Zach--Thanks for the clarification, but I guess I'll raise another question. Unless I'm off base, the life expectancy (on the long side) of a rainbow is 3-6 years at best, and I tend to think that super size for rainbows (which I would define as anything aboe 11 inches) is more a product of environment than longevity.
That being said, certainly precious few rainbows reach the length of those found in Lynn Camp Prong.
I find it curious that only one of them has been identified as a stocked fish. I can virtually guarantee that I can identify a stocked fish 99 times out of 100, although admittedly hatchery fish look much better than once was the case. Odds are, and very heavy odds, that they are all stocked fish.

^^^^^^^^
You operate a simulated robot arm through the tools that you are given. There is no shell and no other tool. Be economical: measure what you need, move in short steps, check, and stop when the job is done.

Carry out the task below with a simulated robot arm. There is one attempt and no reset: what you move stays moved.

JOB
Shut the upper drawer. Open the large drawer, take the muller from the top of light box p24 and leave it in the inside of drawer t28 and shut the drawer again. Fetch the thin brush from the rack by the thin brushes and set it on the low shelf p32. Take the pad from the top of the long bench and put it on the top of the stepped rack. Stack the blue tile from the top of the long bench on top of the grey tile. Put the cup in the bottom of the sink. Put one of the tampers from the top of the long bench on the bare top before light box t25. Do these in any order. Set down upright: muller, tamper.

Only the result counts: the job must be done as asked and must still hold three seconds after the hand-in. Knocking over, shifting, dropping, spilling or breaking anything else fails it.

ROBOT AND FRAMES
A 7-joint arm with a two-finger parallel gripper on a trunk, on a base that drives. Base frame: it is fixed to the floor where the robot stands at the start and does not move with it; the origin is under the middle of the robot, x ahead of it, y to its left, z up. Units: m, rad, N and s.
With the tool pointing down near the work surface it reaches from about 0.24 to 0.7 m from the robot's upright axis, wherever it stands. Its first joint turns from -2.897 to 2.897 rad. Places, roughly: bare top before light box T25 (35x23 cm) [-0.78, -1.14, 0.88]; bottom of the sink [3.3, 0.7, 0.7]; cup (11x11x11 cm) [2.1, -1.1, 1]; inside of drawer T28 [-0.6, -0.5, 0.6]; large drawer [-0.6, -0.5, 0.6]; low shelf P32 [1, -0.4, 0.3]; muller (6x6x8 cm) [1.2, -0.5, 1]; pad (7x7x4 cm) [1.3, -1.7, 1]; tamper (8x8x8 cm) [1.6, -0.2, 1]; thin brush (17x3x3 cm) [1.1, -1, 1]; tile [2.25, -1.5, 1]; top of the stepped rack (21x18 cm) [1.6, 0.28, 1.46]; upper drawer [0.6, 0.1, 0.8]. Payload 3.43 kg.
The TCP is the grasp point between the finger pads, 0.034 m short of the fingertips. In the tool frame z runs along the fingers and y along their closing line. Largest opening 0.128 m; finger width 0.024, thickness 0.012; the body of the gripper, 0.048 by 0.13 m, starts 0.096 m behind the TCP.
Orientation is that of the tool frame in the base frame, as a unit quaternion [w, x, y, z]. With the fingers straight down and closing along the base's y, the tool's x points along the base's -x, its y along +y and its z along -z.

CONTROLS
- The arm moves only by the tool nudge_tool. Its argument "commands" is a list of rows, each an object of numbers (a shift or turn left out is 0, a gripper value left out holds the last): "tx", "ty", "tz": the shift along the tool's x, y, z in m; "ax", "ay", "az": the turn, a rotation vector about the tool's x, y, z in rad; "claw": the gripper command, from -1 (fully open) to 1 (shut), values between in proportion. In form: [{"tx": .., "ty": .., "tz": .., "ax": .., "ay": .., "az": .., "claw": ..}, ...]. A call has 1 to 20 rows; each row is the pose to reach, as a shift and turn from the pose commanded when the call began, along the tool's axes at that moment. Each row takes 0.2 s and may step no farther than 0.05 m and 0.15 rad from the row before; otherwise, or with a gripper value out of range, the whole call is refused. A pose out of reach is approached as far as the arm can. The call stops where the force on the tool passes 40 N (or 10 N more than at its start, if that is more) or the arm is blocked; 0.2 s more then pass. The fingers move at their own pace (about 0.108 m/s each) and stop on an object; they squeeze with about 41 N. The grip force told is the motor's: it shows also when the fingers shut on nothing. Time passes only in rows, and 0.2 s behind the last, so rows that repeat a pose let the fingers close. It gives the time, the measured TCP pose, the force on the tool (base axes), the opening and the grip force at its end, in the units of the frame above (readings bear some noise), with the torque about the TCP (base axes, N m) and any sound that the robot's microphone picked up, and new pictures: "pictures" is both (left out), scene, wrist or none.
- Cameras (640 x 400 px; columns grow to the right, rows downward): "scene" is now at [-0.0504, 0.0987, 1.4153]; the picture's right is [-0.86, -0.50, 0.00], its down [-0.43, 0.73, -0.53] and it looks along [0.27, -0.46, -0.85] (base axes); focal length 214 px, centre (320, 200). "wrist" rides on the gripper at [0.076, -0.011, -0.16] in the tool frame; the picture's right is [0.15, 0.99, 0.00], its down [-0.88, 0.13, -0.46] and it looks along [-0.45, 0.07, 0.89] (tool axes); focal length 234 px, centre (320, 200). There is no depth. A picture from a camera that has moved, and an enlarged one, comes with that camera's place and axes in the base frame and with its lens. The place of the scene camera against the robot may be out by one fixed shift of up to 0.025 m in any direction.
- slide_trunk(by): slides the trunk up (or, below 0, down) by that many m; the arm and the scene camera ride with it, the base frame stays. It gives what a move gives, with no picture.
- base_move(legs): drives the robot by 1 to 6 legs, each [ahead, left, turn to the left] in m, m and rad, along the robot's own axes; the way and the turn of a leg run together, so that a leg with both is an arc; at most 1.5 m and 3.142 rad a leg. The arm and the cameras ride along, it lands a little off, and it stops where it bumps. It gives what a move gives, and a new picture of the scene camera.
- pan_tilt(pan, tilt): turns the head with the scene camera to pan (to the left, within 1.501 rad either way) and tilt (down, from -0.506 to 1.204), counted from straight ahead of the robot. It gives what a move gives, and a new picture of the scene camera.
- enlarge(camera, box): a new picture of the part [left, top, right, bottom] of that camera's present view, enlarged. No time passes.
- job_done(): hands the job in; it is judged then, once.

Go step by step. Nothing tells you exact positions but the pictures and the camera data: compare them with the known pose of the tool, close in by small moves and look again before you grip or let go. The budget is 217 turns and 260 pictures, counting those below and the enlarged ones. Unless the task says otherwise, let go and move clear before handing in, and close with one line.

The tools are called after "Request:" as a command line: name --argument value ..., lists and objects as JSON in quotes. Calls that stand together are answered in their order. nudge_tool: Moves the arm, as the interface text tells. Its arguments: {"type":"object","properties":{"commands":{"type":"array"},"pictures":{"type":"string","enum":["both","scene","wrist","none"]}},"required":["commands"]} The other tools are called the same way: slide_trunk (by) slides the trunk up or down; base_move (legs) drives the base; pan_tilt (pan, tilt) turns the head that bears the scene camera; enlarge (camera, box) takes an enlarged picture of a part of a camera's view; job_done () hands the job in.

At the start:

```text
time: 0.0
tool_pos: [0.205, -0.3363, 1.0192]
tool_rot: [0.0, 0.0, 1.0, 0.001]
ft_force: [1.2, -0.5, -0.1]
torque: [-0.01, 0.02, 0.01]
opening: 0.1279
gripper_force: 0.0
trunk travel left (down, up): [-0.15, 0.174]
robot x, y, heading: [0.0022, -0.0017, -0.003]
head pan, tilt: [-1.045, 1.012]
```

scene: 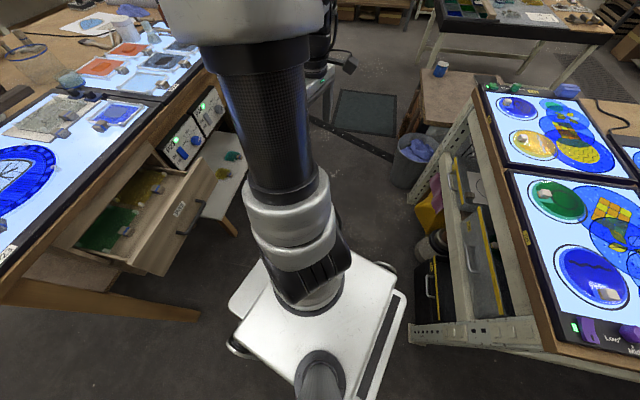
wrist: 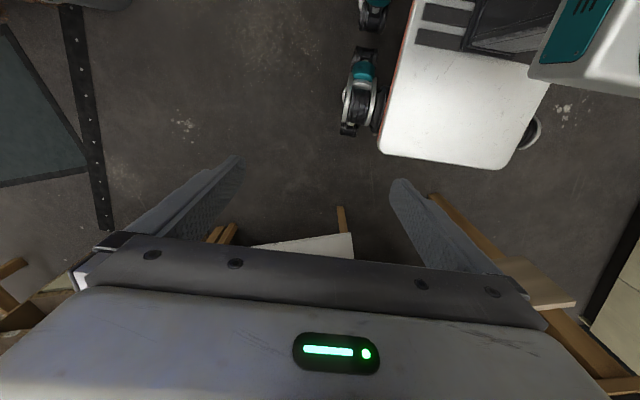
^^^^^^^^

As to the means of getting them there and "stocking" them, I suspect the scenario was something along the following lines:
(1) Buy rainbows from a trout farm--plenty of places to do that.
(2) Transport them, perhaps using some type of small aereated tank and perhaps a bit of the kind of chemicals bass fishermen use in live wells to keep fish alive, to the trailhead.
(3) Load them on a horse or, possibly but far less likely, in a backpack. I would note that the browns in Slickrock Creek are direct descendants of fish carried in using backpacks back in the 1930s.
(4) Dump the fish in the stream.
It would be pretty hard to catch someone doing this, and I'm not sure just how far a ranger could go with a search. I've never checked the regulations on that, but I can see it opening up an "unreasonable search" lawsuit if some litigious and innocent person was searched if the law isn't crystal clear.
The essence of the matter is that it is quite complicated and a prime example of how one or two *#$%^@ (I'll leave it to you and others to fill in the best descriptive term, because all that come to my mind would bring the censurious wrath of Paula down on my head) can make live miserable for all of us.
It is quite likely that the same mindset that used to see fires set regularly in the Park when I was growing up in Bryson City is at work here. There is a small, mean segment of locals, on both sides of the Park, who hold a deep, abiding hatred for it. That is sad indeed.